For years my husband and I owned a small garden center in a rural town in New Hampshire, population 4,000. We always opened the day after Easter. Often there would still be snow — there could actually be another foot coming even in April. Maples weren’t breaking bud yet, crocuses were barely conscious, but semi trucks would start arriving at our store full of flowering azaleas from North Carolina and roses from Pennsylvania, hardy ones that could survive Zone 4 temperatures.
Dressed in down jackets or foul weather gear, my husband and I unloaded hundreds and hundreds of pots. One of us climbed into the back of the truck with the driver and the other set piles of pallets in the opening with our old yellow forklift. Inside the container, the plants were stacked in groups: azaleas, rhododendrons, forsythia, viburnums, hardy magnolias, lilacs, weeping cherries and crabapples. Every shade of tender green was beginning to unfurl. The pots went onto the pallets, the forklift moved the pallets to the parking lot.

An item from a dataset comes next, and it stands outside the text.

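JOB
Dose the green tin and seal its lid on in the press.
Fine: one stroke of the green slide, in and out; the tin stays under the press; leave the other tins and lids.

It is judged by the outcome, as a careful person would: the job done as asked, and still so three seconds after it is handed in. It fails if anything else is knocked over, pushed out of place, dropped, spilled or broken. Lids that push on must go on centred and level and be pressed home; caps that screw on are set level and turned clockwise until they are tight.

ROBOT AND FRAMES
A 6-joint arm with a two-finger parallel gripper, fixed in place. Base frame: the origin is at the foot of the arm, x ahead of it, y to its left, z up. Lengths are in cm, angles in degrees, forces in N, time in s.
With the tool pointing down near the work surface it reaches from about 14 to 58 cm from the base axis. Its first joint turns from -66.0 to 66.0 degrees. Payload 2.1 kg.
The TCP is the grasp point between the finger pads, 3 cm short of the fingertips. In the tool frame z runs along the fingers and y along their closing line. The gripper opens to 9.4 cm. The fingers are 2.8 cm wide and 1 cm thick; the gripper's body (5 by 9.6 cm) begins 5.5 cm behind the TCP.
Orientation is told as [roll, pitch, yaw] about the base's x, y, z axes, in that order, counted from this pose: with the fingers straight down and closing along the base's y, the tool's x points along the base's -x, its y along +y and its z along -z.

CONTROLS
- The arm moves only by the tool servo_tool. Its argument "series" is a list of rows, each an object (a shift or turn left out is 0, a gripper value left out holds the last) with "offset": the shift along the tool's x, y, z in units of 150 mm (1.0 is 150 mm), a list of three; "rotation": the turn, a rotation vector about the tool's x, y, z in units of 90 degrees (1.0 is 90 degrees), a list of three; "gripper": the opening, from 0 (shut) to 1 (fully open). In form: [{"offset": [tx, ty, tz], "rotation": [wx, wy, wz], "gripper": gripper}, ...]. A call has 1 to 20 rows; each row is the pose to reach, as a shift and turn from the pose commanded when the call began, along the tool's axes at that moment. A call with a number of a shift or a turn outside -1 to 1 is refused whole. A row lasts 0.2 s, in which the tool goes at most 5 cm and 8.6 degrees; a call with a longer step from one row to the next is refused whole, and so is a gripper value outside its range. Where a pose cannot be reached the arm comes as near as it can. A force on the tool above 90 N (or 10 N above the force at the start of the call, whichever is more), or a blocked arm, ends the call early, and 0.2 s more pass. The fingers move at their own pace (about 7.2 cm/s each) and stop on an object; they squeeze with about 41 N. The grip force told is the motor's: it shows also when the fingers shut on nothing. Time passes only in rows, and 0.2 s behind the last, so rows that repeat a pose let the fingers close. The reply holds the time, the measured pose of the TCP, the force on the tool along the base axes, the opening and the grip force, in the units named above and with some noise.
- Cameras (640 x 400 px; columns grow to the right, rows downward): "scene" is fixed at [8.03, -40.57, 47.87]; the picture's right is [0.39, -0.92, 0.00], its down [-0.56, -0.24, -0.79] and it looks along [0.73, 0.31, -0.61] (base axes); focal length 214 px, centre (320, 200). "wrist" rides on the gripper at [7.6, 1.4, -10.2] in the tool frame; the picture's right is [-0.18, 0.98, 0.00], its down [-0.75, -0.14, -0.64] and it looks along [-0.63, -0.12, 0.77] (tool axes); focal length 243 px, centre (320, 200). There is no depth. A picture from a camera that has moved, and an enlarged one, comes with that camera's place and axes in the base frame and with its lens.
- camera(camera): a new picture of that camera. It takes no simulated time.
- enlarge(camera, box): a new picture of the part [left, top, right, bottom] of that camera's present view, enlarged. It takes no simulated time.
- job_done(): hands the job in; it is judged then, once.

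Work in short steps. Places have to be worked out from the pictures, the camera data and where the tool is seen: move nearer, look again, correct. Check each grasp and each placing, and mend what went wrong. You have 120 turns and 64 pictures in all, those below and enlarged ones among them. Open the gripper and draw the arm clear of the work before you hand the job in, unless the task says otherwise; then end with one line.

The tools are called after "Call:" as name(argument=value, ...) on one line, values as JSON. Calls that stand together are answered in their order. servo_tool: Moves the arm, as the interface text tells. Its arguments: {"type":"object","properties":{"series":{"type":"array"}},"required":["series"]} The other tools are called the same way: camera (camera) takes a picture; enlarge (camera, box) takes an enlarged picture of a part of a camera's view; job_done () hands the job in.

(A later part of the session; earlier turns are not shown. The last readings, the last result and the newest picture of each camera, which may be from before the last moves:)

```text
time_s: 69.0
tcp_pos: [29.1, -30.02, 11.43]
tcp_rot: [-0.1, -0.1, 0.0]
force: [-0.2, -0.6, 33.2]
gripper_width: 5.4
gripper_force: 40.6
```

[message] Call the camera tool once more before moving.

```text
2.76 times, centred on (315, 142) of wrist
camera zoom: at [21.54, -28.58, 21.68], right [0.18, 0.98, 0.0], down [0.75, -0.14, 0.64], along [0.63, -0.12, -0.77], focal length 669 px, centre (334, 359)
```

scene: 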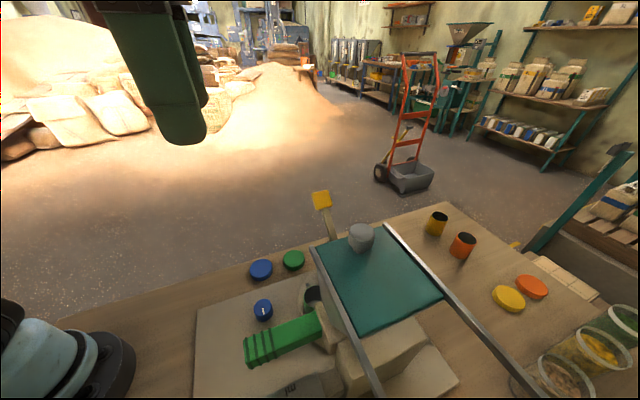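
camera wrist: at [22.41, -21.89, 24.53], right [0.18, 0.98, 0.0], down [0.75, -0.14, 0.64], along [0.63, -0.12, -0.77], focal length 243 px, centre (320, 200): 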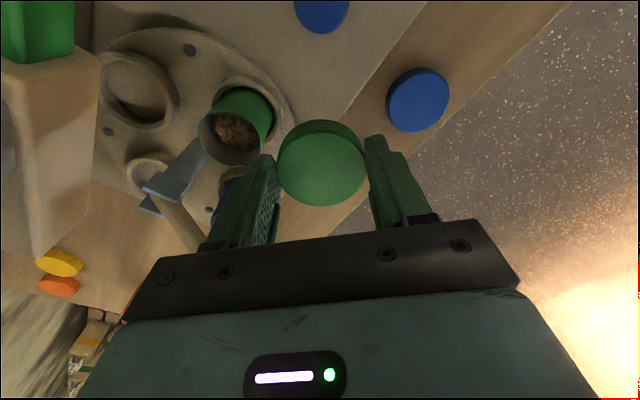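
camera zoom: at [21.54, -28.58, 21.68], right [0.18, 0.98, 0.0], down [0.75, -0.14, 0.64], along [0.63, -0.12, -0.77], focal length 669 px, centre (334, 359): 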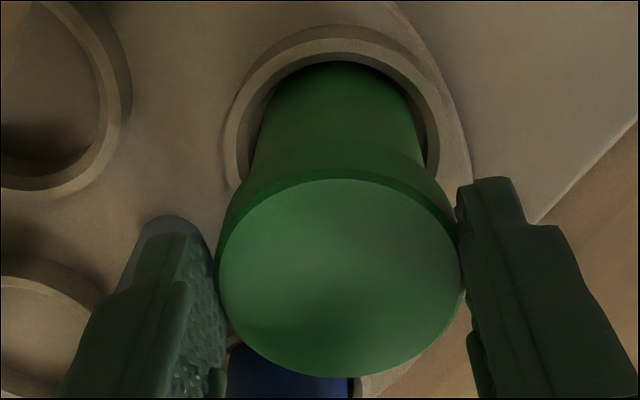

When the plants were all set on the pavement, they looked like groups of new immigrants in a hostile land unaware of all the difficulties New Hampshire with its rocky soil and rockier weather had in store for them. But you will be loved, I silently promised them, and you’re so needed.
Then I’d cross the parking area to the general store for hot coffees while Geoff directed the semi back onto Route 13. Anyone I’d meet might say, “When I see you, I know spring is here.” I heard that many times, and it made me feel great. In northern New England, spring is only second to winning the lottery for the best thing that can happen to a person. To be called spring's herald felt like being called an angel.
Most years before we’d start our all-day-every-day seasonal work schedule, we’d take a Mexican vacation. It was there I had an aha moment early one morning on a bus that stopped next to a part adobe, part wood-scrap shack. I was admiring the aluminum cans nailed to the walls brimming with red and pink geraniums when out from the door came a beautiful young woman with perfect make-up; combed, glossy hair; and an oh-so-white blouse embroidered with every color flower. She was a piece of art, as were the walls of her house, and money didn’t have much to do with it. I thought about how she put many colors on each day when she woke up and how when she came home she had red geraniums with green leaves in silver pots against brown stucco to greet her. No matter what happened in the hours she was gone, she had those riches to keep her spirits up. Color is a free, universal antidepressant, I realized, and poor people of every culture use it prolifically.
At the garden center a popular question of new gardeners was always, why would anyone plant annuals that die in the winter when perennials come up every year? Because annuals bloom all summer, and perennials only bloom for a few weeks. Blank stare. Often people new to New Hampshire had no idea how long a winter could be. They didn't understand that an entire summer of color might be the cheapest and best inoculation against formidable dark and drear.
Back in those days, we sold a tray of any eight six-packs of annuals for $20.00. The possible combinations were endless and I was always awed by what people would put together. Orange marigolds, yellow marigolds, purple and white striped petunias, tall red salvia, short blue ageratum, pink impatiens. Wow!
In 1998, we went to San Miguel de Allende for our Mexican vacation. “I’m going over to sign us up for Spanish classes,” Geoff announced the first morning. I suddenly felt panicked at the prospect, and a slightly desperate voice from within said, “I’d really rather learn to paint.”
Spanish and art classes were both offered in a large old ex-convent near our hotel, and the art teacher was happy to have me join his atelier. I started immediately. But when he set me up with only brown paint so I could practice painting with dark and light values, I was so disappointed I fetched Geoff between his language classes to come back and explain I wanted (needed) to use colors.
I wish I could remember that teacher’s name. He changed my life. He took me directly to an art supply store and had me pick out a blue, a red, yellow ochre and white. I learned to paint. It wasn’t hard. And since then I can be happy anywhere, any time of year. For me, painting is flowers blooming non-stop. It’s my perpetual winning ticket.
All the months the garden center was open, I never had a desire to paint because I worked with color all day long. But in the winter I painted every day I could.
We sold that business in 2007. Since then I've painted year round. Instead of bringing flowers to people in the spring, I love sharing painting techniques and supplies with anyone who asks. Painting is an easy, fun way to experience the healing effects of color.